Microstates of a Neutral Black Hole in M Theory

TL;DR

The paper investigates neutral five-dimensional Kaluza-Klein black holes in M theory on T^6, which relate to extremal Myers–Perry black holes in the appropriate limit. By mapping to D0–D6 brane configurations in IIA and performing three T-dualities, the authors construct a weakly coupled D-brane description in terms of intersecting D3-branes that exactly reproduces the extremal black hole entropy and mass, despite broken supersymmetry. The key result is that the microscopic count from D3-brane intersections yields S = 2π sqrt{ (N_0^2 N_6^2)/4 − J^2 }, matching the gravitational entropy for generic angular momenta, including unequal charges.
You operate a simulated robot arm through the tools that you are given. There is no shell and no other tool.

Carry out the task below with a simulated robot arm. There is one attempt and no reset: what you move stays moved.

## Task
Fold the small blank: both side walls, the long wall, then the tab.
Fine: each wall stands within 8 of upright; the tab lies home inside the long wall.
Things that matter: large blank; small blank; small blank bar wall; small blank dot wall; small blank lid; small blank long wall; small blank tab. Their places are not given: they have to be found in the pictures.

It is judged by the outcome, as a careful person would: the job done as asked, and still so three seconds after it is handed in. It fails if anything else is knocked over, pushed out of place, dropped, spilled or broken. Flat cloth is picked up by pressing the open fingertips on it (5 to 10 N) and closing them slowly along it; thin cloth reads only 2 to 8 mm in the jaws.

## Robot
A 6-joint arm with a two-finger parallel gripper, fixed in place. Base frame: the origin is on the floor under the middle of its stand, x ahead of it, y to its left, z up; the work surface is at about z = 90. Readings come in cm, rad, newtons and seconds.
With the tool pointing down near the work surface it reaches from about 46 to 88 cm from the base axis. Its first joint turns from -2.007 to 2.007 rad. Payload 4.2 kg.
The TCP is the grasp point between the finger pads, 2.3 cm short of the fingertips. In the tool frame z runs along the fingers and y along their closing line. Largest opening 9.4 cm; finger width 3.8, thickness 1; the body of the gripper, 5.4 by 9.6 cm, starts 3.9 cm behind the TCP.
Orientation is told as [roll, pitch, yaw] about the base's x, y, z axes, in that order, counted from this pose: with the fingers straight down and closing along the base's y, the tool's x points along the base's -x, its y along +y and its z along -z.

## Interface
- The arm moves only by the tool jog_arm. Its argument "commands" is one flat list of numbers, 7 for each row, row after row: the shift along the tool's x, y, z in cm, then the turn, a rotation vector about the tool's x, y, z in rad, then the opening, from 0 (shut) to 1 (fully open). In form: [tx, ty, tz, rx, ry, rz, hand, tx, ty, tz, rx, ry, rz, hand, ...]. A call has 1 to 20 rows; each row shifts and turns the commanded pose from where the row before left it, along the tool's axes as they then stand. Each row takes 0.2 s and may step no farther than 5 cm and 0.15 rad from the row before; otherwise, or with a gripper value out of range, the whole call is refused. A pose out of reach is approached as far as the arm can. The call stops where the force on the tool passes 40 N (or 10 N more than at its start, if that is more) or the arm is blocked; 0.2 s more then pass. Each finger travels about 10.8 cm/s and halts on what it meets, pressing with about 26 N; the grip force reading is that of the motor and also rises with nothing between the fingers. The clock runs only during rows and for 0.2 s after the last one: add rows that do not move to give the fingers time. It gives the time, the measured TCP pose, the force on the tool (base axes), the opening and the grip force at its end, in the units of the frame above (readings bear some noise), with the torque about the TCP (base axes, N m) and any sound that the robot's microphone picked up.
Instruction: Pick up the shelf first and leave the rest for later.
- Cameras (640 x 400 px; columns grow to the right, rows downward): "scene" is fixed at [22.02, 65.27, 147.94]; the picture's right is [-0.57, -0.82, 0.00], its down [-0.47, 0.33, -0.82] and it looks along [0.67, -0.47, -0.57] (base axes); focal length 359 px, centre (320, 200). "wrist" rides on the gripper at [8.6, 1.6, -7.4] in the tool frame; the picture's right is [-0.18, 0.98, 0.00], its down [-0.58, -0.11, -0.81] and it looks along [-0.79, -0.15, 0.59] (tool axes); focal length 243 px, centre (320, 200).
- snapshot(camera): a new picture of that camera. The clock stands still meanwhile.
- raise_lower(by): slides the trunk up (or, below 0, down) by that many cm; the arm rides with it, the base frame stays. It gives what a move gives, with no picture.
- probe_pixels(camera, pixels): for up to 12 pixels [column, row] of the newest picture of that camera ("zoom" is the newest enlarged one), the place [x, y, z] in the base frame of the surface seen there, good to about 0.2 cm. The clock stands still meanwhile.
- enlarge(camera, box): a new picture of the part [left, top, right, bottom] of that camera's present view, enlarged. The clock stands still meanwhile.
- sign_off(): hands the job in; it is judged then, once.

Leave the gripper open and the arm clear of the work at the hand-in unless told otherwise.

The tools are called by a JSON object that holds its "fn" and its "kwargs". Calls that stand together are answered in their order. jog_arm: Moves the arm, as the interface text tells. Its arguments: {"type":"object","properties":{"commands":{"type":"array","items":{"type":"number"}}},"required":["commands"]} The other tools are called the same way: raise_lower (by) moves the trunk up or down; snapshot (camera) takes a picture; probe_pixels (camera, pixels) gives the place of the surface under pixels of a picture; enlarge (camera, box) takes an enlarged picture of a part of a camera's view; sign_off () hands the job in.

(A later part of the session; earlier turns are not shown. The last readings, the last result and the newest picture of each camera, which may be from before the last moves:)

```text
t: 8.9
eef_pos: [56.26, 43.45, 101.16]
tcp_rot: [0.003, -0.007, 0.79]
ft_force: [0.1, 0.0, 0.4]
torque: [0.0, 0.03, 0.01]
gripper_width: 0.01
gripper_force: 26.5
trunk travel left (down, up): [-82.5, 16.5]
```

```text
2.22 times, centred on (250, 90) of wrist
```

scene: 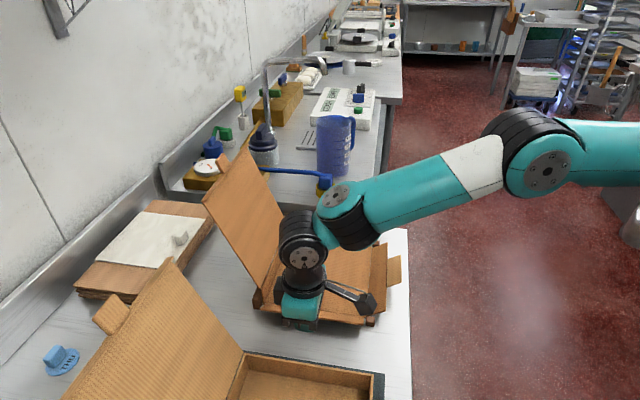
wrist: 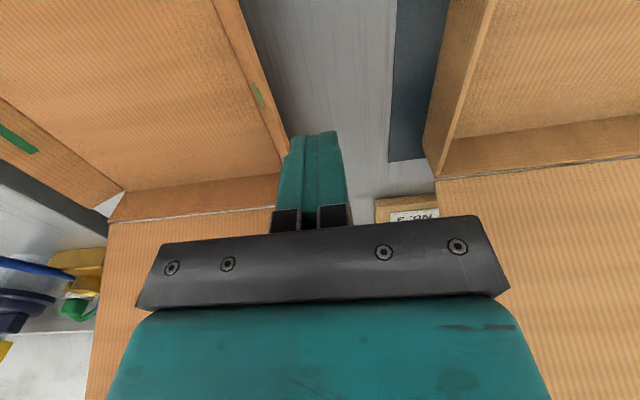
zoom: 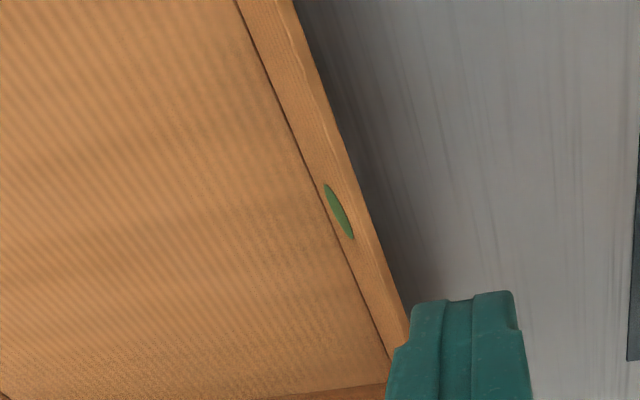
This suggests that neutral black holes may admit tractable microscopic descriptions and motivates extensions to near-extremal regimes and broader compactifications.

Abstract

We consider vacuum solutions in M theory of the form of a five-dimensional Kaluza-Klein black hole cross T^6. In a certain limit, these include the five-dimensional neutral rotating black hole (cross T^6). From a IIA standpoint, these solutions carry D0 and D6 charges. We show that there is a weakly coupled D-brane description which precisely reproduces the Hawking-Bekenstein entropy in the extremal limit, even though supersymmetry is completely broken.

Figures (2)

• Figure 1: Branes wrapping the diagonals of a torus. There are two intersection points, at the origin and at the middle of the square. We assume that each intersection contributes a microscopic entropy equal to that of a supersymmetric intersection of branes.
• Figure 2: Generalization to unequal charges and non-trivial moduli. The branes wrap a rational direction $k/l$ of the torus (in the figure, $k=3$, $l=1$), so there are $2kl$ intersection points on each $T^2$. In the limit to the five-dimensional Myers-Perry black hole, the torus shrinks along $x_{2}$.